Firearms are not part of everyday life in Britain. Apart from the occasional armed police officer scattered across city centers and airports, we rarely even see guns. But despite this, I know a lot about guns. I could tell you the difference between the sound of an assault rifle and a pistol, or talk about the pros and the cons between using the AK-47 over the UMP. And these aren’t just fictional tools we see in the latest video games, but real-life weapons of war designed to kill other humans. Video games have taught me a lot about different weapons, but should they use exact digital replicas of real-life guns?
Video games, and shooters especially, have an interesting relationship to realism. While hiding behind cover or touching a medkit can somehow heal multiple gunshot wounds, the weapons used to inflict those wounds are needlessly realistic and often licensed from real weapon manufacturers. As shown by a 2013 article from Eurogamer, the arms dealer profit overwhelming from the relationship, being paid by the studio, and in return receiving what is essentially free advertising for their weapon. These deals are nearly always hidden, with game developers paying undisclosed amounts to use the name and branding of popular or recognizable weapons.
These deals also stipulate how the weapon should be presented too. Small arms manufacturers don’t want their killing tool to be shown in a negative light. Normally this means they want their weapon only in the hands of the good guys.
Incredibly Detailed Killing Machines
Like racing games, fans of the product can see the effort that went into realizing its digital depiction. The level of detail in the design, implementation and use in game is extremely impressive with several vehicles and firearms looking identical to their real-life counterpart. But unlike cars, guns have only a few very specific uses.
There is an epidemic of mass shootings and other gun-related deaths happening in the United States right now, and while the British news only filters in the most prolific or disrupting cases, it’s not hard to see how common the problem is. And weapon manufacturers that get paid by the biggest games studios also profit from these tragedies. Gun sales even historically go up after mass shootings as more people become scared.
No matter where you stand on the Second Amendment debate, it’s difficult to argue that these multimillion dollar companies need any free advertising. These companies that fund one of the biggest lobbying platforms in America and knowingly profit from heinous acts of cruelty and don’t need this advertising to remind you how fun their guns are to shoot.

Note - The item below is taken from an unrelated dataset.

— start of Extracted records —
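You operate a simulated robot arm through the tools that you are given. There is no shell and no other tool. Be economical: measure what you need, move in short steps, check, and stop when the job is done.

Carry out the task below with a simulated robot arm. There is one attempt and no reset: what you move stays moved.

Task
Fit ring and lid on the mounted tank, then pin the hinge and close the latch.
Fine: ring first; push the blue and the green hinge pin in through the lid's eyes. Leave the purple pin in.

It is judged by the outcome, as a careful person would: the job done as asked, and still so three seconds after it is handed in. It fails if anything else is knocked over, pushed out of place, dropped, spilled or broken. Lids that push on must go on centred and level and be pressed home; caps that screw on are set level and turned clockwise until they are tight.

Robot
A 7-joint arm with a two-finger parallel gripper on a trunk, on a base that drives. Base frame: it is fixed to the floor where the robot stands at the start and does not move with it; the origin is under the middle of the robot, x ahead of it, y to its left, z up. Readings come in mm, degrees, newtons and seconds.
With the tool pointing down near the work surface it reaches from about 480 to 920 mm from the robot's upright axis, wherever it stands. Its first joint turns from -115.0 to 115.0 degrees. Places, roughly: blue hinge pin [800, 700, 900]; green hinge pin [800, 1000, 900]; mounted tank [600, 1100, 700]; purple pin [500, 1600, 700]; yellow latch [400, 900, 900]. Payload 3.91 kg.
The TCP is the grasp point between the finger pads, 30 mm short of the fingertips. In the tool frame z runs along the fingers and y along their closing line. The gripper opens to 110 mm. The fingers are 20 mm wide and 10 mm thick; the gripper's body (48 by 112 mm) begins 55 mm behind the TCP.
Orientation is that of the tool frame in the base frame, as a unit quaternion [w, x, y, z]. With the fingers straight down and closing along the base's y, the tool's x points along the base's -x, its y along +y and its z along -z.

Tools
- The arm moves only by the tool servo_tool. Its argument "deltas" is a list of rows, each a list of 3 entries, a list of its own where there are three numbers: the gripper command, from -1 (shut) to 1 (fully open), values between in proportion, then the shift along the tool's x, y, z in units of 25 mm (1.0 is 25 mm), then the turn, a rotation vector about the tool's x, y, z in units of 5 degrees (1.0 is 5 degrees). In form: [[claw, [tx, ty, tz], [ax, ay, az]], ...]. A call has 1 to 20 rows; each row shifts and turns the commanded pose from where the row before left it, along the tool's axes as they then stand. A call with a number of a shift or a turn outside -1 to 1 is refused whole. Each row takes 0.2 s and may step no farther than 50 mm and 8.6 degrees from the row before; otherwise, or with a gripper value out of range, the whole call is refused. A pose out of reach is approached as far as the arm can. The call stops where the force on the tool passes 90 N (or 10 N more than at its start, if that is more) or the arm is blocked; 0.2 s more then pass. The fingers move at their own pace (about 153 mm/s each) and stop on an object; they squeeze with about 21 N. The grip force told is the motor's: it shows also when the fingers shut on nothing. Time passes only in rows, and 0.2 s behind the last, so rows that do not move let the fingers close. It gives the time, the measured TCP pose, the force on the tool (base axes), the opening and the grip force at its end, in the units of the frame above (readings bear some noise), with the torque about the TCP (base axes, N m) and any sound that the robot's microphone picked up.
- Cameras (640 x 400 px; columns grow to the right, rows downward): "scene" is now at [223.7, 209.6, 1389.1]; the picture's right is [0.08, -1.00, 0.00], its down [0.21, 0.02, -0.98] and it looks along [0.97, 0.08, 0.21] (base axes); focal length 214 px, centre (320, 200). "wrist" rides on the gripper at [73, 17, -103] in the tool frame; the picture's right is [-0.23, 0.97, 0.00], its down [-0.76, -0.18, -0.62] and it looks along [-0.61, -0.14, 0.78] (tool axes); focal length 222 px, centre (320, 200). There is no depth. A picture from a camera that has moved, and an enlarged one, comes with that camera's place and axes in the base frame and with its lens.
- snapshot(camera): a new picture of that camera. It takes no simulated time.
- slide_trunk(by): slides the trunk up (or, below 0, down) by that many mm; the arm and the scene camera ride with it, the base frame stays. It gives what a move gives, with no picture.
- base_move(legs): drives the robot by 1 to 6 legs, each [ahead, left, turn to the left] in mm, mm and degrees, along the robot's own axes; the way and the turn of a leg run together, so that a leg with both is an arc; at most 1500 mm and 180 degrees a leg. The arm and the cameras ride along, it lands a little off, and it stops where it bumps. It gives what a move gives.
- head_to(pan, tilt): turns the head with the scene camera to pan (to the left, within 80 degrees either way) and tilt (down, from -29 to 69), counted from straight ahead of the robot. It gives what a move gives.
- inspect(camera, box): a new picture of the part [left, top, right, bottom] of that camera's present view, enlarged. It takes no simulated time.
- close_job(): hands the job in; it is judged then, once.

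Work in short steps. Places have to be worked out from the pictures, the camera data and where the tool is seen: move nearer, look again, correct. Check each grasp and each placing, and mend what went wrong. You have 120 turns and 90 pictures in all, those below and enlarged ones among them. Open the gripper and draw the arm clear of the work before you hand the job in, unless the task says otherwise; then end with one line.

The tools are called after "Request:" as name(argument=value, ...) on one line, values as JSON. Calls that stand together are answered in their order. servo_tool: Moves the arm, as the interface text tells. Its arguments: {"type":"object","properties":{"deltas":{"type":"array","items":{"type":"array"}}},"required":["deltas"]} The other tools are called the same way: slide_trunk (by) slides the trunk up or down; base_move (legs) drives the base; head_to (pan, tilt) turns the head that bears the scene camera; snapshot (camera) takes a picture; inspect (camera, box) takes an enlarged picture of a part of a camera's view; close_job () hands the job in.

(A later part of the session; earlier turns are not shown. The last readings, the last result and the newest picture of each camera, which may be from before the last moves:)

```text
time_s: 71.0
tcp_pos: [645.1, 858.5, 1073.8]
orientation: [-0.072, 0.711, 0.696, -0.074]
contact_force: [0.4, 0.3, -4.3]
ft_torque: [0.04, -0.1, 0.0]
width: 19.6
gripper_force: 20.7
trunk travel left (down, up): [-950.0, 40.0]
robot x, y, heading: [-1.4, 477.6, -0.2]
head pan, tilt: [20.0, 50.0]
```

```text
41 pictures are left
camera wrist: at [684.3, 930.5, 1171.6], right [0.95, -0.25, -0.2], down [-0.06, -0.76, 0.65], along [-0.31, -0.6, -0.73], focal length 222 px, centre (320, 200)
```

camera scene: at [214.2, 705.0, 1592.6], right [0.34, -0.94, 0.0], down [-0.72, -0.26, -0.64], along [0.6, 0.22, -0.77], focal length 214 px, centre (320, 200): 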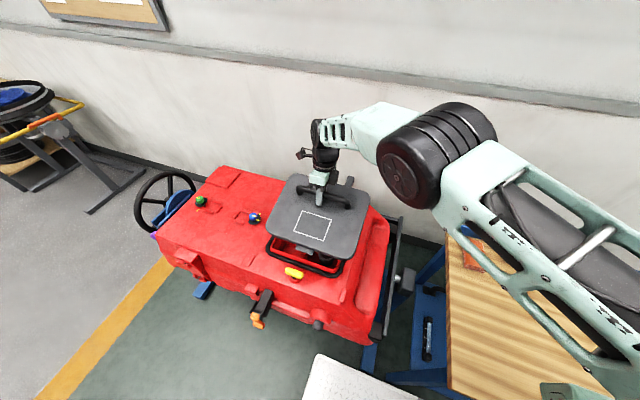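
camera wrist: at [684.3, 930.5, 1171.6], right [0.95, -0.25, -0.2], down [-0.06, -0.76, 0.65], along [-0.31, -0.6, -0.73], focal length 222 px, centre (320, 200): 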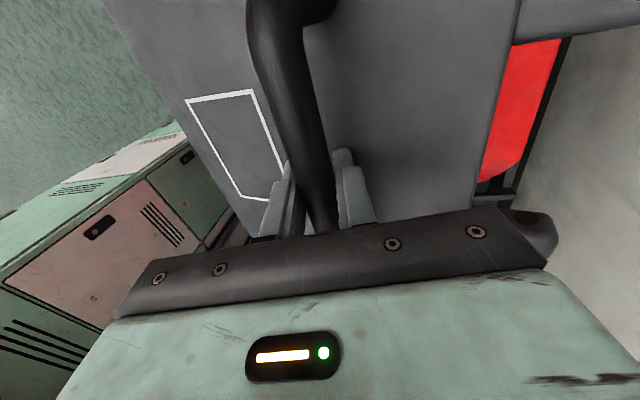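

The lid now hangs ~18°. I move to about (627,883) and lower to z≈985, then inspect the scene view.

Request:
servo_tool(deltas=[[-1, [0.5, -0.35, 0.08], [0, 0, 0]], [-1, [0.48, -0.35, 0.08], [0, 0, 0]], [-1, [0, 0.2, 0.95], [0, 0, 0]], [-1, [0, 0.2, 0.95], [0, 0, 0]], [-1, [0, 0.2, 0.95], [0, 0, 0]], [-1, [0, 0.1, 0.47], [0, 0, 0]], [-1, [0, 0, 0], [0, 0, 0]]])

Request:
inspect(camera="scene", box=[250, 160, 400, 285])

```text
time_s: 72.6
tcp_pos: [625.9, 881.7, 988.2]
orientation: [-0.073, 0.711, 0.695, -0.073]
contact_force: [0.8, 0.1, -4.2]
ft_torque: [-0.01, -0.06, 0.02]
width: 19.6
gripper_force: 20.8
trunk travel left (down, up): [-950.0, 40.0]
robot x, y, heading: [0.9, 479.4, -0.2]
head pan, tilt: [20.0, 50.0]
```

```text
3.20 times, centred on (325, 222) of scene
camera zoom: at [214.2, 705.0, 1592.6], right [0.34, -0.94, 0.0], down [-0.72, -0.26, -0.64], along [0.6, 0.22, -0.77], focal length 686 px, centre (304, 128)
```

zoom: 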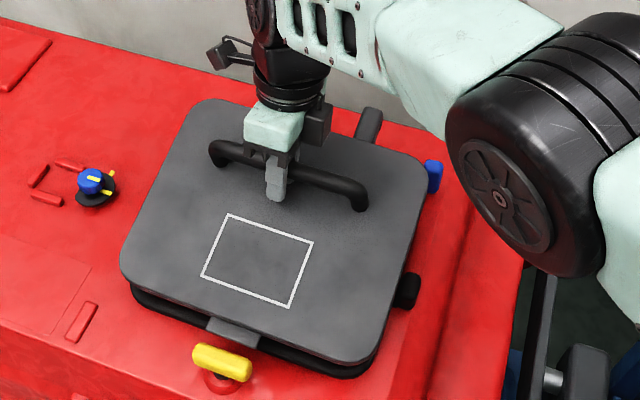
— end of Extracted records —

Video game companies can seemingly use weapon designs free of charge, as long as they don’t use their names or brands, but the inspiration of the design is still very evident. Even if you don’t know much about real guns, you’ll probably recognize them from other video games that have paid for the license. Encouraging players to think of weapons that they could physically own as nothing but an exciting toy is dangerous and unnecessary. Video games don’t cause mass shootings but using actual firearm licenses in them can help create more solid basis of knowledge of real-life weapons that a fantasy weapon would have.

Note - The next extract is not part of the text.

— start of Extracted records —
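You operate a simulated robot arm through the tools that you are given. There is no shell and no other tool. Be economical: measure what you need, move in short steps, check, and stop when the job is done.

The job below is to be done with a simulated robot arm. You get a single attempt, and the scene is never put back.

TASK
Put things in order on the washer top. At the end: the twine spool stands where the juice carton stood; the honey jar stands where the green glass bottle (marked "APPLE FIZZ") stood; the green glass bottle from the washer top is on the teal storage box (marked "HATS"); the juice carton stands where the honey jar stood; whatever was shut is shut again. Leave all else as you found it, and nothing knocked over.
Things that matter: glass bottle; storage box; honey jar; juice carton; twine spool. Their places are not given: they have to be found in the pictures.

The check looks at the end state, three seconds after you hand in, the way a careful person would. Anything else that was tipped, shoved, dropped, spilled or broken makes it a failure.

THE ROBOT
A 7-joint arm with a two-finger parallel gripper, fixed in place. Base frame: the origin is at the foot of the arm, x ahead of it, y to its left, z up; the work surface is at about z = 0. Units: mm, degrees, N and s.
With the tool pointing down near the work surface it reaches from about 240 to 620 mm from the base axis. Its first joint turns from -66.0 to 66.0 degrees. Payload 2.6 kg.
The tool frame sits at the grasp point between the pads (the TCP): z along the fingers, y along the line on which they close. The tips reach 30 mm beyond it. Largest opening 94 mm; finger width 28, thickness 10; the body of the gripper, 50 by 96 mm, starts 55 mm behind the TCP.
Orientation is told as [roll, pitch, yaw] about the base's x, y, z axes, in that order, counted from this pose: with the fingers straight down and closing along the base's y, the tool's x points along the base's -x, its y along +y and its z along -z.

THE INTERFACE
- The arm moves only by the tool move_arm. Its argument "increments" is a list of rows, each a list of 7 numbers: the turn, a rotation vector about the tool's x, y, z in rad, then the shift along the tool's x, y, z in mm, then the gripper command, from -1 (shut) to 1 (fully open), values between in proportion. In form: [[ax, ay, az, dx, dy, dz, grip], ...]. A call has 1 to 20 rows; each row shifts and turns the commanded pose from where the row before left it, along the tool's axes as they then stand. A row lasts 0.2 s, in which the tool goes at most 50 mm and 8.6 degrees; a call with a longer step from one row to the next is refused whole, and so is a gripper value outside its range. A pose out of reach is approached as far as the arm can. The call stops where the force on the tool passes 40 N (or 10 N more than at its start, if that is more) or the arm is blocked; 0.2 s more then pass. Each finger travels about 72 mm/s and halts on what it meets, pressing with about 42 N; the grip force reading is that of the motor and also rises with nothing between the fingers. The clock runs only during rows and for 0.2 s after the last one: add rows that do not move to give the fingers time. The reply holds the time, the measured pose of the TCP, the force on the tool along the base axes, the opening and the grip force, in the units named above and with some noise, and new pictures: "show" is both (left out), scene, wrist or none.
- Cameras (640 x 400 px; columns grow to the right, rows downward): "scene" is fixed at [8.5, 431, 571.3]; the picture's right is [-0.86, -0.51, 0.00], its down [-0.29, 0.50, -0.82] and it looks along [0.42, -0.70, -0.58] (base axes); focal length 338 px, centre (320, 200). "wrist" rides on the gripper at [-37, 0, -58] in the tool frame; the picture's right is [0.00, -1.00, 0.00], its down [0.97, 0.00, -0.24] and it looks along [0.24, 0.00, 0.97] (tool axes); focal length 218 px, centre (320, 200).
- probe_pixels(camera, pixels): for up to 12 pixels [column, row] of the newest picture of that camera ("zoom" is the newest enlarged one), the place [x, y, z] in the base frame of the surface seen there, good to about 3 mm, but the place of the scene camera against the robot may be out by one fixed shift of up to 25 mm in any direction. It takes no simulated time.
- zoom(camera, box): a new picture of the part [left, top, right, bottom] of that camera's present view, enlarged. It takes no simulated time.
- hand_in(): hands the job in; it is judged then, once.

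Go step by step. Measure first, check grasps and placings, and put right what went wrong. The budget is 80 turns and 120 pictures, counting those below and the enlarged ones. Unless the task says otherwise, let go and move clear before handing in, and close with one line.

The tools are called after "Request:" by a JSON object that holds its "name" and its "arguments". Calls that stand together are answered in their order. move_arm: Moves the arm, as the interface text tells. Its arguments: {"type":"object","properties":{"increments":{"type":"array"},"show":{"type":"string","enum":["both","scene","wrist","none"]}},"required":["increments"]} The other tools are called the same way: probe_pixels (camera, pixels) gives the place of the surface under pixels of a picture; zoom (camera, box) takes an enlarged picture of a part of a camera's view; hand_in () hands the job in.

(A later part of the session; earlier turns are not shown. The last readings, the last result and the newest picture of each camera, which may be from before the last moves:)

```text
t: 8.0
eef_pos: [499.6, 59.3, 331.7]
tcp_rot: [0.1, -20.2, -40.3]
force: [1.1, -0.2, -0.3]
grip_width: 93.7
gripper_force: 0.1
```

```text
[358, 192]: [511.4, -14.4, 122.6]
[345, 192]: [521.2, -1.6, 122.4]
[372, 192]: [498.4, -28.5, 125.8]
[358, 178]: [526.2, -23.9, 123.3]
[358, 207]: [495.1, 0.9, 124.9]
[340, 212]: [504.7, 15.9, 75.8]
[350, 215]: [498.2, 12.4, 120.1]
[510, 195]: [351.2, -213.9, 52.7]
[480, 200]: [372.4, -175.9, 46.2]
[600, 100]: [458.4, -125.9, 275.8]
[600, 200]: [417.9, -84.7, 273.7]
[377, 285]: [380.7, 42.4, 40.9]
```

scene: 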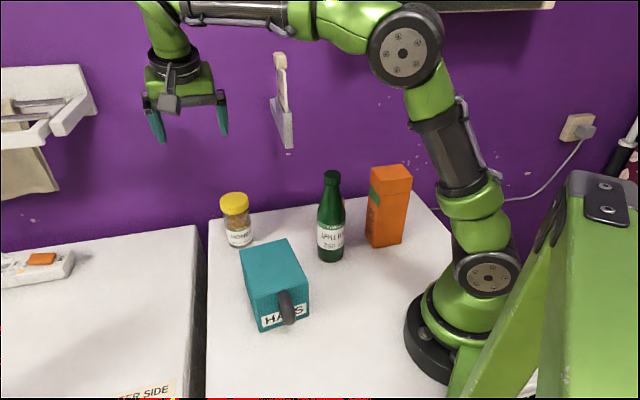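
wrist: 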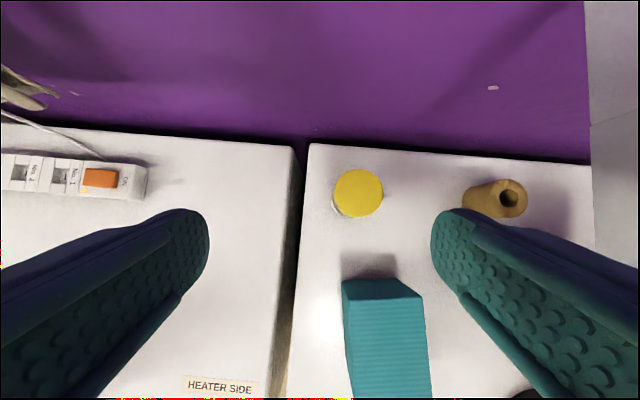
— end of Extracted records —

We would enjoy all these games just as much if the weapons they used were not exactly based on real killing machines. The games would even have more of a unique personality as they move anyway from the constraints of real firearm design and allow their designs to create something different and exclusive.

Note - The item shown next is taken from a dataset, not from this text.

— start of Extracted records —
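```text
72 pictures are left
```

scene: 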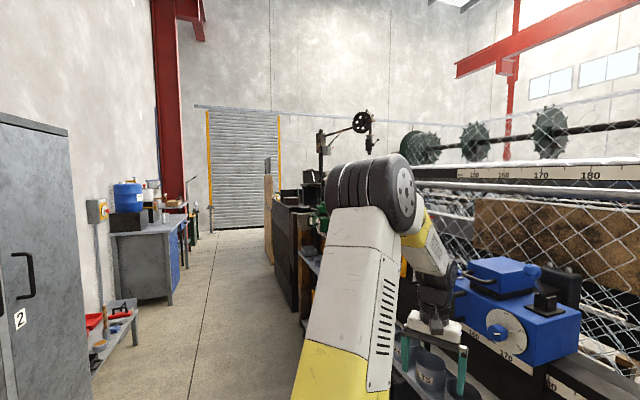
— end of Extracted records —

Some games do avoid using real-world weapons. Overwatch‘s focus on its heroes makes each unique weapon a reflection of their wielder rather than something designed for anyone to kill with. EA claimed not to buy any weapon licenses for Battlefield 4, but infamous designs like the AK and FAMAS still appeared in its arsenal. Call of Duty: Blacks Ops 4‘s futuristic setting allowed them to implement unlicensed weapons but its designs were still obviously heavily influenced by actual military ordnance. Fortnite, one of the biggest games of the generation, doesn’t even want to look like a military shooter, but still includes a selection of guns that look remarkably like actual products, such as the SCAR.
Likewise, Player Unknown’s Battlegrounds, the second biggest battle royale on the market, has always adopted a more “realistic” feel, complete with an arsenal of real-life (or similarly inspired weaponry) including the same SCAR found in Fortnite. Tom Clancy games, like the books, are infamous for the care put into faithfully glamorizing their weapons and including all the biggest names and brands in intricate detail. And while the name brand weapons can foster a sense of authenticity that a Tom Clancy game or Call of Duty might need otherwise, it might not be worth paying those companies for it.
These are titles you probably play and enjoy. You probably even have a favorite weapon in them. I’m not calling for an end to violence in video games, but an end to needlessly fetishizing real world weaponry for the sake of realism. You don’t need a real gun to enjoy the tactics and tension of a military shooter, nor does it add much realism when the fundamental mechanics of the game are so fanciful.
Shooters aren’t trying to make a political point with their depiction of real-life guns. They are paying vast and unethical companies huge sums of money to act as their advertisers. The money that goes into these companies is used to pay politicians and lobby groups to continue the cycle of violence and profit. Video games don’t have to be part of that.